- **Short exercise A**: Provide the full wording of the text excerpt, which begins "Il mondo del".

- **Text excerpt**:
▶

Il mondo del non profit cresce e si diversifica, la Pubblica Amministrazione si snellisce, il settore delle imprese subisce trasformazioni nel contesto della crisi e della globalizzazione. A confermarlo sono i risultati del 9° Censimento Istat su Industria e servizi, Istituzioni pubbliche e Non Profit. Alla rilevazione hanno partecipato oltre 300mila organizzazioni non profit, 13mila istituzioni pubbliche e un campione di 260mila imprese (tutte quelle con 20 e più addetti e circa 190mila unità produttive di piccole e piccolissime dimensioni). Se, da una parte, diminuisce l’occupazione dipendente nell’istruzione e nella sanità e assistenza sociale pubblica (rispettivamente –10,3 per cento e -8,6 per cento), dall’altra aumenta contestualmente nelle stesse attività economiche il numero degli addetti nel non profit (+78mila nell’istruzione, +123mila nella sanità e assistenza sociale) e nelle imprese (rispettivamente +13mila e +148mila). Una conferma del progressivo ampliamento dei servizi di mercato chiaramente misurato dal Censimento.

◀

- **Data section**:
▶

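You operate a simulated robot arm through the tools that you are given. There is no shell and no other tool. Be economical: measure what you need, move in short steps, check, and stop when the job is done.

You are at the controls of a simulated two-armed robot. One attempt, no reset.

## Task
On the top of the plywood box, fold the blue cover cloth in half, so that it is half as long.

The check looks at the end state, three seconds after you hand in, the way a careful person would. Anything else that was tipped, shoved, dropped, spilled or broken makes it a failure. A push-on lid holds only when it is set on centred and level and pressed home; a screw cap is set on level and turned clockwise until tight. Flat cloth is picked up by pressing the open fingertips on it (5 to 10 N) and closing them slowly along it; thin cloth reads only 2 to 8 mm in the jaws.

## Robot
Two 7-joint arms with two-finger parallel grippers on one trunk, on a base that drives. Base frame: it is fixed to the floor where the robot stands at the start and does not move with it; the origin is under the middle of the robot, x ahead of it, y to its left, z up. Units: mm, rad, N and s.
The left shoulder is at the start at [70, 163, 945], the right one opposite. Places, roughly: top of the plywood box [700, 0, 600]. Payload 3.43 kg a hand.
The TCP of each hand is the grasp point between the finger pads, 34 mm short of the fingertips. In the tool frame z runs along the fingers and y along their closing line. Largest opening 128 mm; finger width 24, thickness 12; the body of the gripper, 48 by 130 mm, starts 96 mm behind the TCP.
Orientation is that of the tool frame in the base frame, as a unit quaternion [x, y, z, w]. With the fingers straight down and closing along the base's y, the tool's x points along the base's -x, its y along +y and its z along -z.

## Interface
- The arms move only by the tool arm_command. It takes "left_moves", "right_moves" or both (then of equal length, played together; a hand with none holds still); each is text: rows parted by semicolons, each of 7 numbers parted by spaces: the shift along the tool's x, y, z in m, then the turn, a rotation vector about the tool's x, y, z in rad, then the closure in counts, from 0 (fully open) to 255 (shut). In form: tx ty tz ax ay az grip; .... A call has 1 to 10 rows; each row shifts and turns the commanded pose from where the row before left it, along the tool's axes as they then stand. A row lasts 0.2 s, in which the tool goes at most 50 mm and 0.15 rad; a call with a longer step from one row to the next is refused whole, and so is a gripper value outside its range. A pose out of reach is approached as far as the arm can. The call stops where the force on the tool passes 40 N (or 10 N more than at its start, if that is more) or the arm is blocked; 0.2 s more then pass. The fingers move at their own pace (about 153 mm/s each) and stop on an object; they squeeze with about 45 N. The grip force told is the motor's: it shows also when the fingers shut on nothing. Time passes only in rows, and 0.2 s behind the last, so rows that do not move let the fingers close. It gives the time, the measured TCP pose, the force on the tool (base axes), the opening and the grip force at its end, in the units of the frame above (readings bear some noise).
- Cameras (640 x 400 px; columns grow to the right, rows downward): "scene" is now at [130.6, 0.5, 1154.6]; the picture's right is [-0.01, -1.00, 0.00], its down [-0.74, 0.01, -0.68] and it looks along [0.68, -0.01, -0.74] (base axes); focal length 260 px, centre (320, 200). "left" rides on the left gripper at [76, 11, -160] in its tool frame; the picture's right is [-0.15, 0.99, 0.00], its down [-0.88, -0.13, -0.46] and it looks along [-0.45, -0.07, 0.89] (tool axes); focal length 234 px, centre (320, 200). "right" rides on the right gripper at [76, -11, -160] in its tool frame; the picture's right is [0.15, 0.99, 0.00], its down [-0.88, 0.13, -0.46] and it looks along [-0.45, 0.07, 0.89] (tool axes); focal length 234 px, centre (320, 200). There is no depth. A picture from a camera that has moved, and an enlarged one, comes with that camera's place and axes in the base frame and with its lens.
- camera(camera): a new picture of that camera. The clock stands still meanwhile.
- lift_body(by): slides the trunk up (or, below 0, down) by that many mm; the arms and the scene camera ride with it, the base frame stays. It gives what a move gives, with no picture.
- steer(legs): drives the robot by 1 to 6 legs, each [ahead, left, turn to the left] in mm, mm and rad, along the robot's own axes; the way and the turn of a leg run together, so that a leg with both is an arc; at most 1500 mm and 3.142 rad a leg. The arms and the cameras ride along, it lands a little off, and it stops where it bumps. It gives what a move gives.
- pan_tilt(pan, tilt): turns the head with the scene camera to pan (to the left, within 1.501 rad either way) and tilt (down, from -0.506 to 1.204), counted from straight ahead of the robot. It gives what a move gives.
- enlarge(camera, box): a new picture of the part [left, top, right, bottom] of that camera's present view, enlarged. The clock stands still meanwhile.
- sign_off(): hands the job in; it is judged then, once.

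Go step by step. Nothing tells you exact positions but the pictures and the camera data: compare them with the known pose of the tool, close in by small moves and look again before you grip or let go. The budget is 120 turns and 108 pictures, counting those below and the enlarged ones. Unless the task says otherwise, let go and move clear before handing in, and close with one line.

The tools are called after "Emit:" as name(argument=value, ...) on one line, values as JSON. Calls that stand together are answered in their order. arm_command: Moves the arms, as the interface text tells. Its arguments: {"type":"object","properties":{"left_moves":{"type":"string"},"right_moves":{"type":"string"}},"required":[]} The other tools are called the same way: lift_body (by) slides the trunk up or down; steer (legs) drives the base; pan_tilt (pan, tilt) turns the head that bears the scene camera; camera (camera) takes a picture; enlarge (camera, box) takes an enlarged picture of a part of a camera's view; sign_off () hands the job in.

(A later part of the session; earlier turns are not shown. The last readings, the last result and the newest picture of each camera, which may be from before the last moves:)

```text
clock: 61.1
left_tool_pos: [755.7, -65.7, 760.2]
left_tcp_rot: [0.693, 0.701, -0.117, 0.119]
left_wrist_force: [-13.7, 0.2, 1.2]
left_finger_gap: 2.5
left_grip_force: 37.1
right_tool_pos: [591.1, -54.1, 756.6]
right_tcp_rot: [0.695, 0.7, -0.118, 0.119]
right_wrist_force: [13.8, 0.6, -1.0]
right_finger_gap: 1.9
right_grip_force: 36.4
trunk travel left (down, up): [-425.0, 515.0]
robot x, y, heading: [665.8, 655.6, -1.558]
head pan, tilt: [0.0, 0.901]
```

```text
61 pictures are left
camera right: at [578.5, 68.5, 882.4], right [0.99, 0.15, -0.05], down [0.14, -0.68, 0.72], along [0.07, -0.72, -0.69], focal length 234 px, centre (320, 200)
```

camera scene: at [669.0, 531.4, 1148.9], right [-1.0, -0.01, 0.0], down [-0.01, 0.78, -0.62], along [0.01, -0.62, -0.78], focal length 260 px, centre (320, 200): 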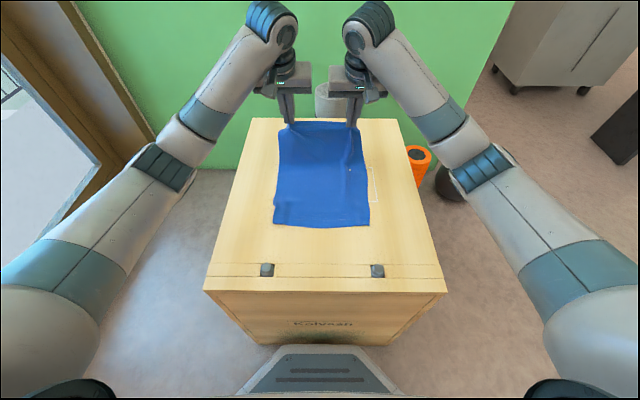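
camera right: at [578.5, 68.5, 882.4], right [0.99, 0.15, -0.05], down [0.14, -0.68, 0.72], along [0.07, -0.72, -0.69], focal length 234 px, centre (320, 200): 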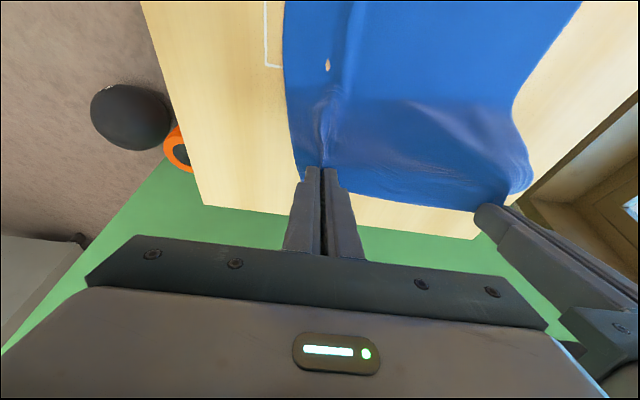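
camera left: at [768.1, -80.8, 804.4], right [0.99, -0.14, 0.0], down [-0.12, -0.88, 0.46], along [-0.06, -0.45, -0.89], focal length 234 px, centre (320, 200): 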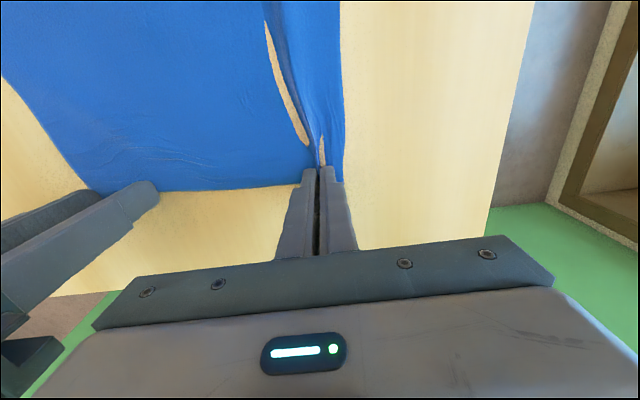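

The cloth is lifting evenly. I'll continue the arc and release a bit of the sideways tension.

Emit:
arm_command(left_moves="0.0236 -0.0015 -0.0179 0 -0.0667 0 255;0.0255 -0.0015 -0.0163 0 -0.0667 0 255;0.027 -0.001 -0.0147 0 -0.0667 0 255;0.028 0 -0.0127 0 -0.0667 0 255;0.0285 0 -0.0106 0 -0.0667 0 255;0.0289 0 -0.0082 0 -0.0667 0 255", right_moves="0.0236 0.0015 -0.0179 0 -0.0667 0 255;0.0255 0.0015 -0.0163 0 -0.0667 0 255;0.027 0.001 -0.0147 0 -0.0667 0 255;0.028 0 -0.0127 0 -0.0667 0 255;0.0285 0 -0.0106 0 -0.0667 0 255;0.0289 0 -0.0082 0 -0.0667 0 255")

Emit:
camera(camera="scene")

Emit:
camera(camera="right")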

◀

- **Short exercise B**: Take the line containing "- camera(camera): a" and the line containing "The tools are". Write out both and all lines between, exactly, and nothing more. Use a Markdown table whose columns are Order (a running number) and Words (the line), and skip blank lines.

- **Exercise response A**:
Il mondo del non profit cresce e si diversifica, la Pubblica Amministrazione si snellisce, il settore delle imprese subisce trasformazioni nel contesto della crisi e della globalizzazione. A confermarlo sono i risultati del 9° Censimento Istat su Industria e servizi, Istituzioni pubbliche e Non Profit. Alla rilevazione hanno partecipato oltre 300mila organizzazioni non profit, 13mila istituzioni pubbliche e un campione di 260mila imprese (tutte quelle con 20 e più addetti e circa 190mila unità produttive di piccole e piccolissime dimensioni). Se, da una parte, diminuisce l’occupazione dipendente nell’istruzione e nella sanità e assistenza sociale pubblica (rispettivamente –10,3 per cento e -8,6 per cento), dall’altra aumenta contestualmente nelle stesse attività economiche il numero degli addetti nel non profit (+78mila nell’istruzione, +123mila nella sanità e assistenza sociale) e nelle imprese (rispettivamente +13mila e +148mila). Una conferma del progressivo ampliamento dei servizi di mercato chiaramente misurato dal Censimento.

- **Exercise response B**:
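| Order | Words |
|---|---|
| 1 | - camera(camera): a new picture of that camera. The clock stands still meanwhile. |
| 2 | - lift_body(by): slides the trunk up (or, below 0, down) by that many mm; the arms and the scene camera ride with it, the base frame stays. It gives what a move gives, with no picture. |
| 3 | - steer(legs): drives the robot by 1 to 6 legs, each [ahead, left, turn to the left] in mm, mm and rad, along the robot's own axes; the way and the turn of a leg run together, so that a leg with both is an arc; at most 1500 mm and 3.142 rad a leg. The arms and the cameras ride along, it lands a little off, and it stops where it bumps. It gives what a move gives. |
| 4 | - pan_tilt(pan, tilt): turns the head with the scene camera to pan (to the left, within 1.501 rad either way) and tilt (down, from -0.506 to 1.204), counted from straight ahead of the robot. It gives what a move gives. |
| 5 | - enlarge(camera, box): a new picture of the part [left, top, right, bottom] of that camera's present view, enlarged. The clock stands still meanwhile. |
| 6 | - sign_off(): hands the job in; it is judged then, once. |
| 7 | Go step by step. Nothing tells you exact positions but the pictures and the camera data: compare them with the known pose of the tool, close in by small moves and look again before you grip or let go. The budget is 120 turns and 108 pictures, counting those below and the enlarged ones. Unless the task says otherwise, let go and move clear before handing in, and close with one line. |
| 8 | The tools are called after "Emit:" as name(argument=value, ...) on one line, values as JSON. Calls that stand together are answered in their order. arm_command: Moves the arms, as the interface text tells. Its arguments: {"type":"object","properties":{"left_moves":{"type":"string"},"right_moves":{"type":"string"}},"required":[]} The other tools are called the same way: lift_body (by) slides the trunk up or down; steer (legs) drives the base; pan_tilt (pan, tilt) turns the head that bears the scene camera; camera (camera) takes a picture; enlarge (camera, box) takes an enlarged picture of a part of a camera's view; sign_off () hands the job in. |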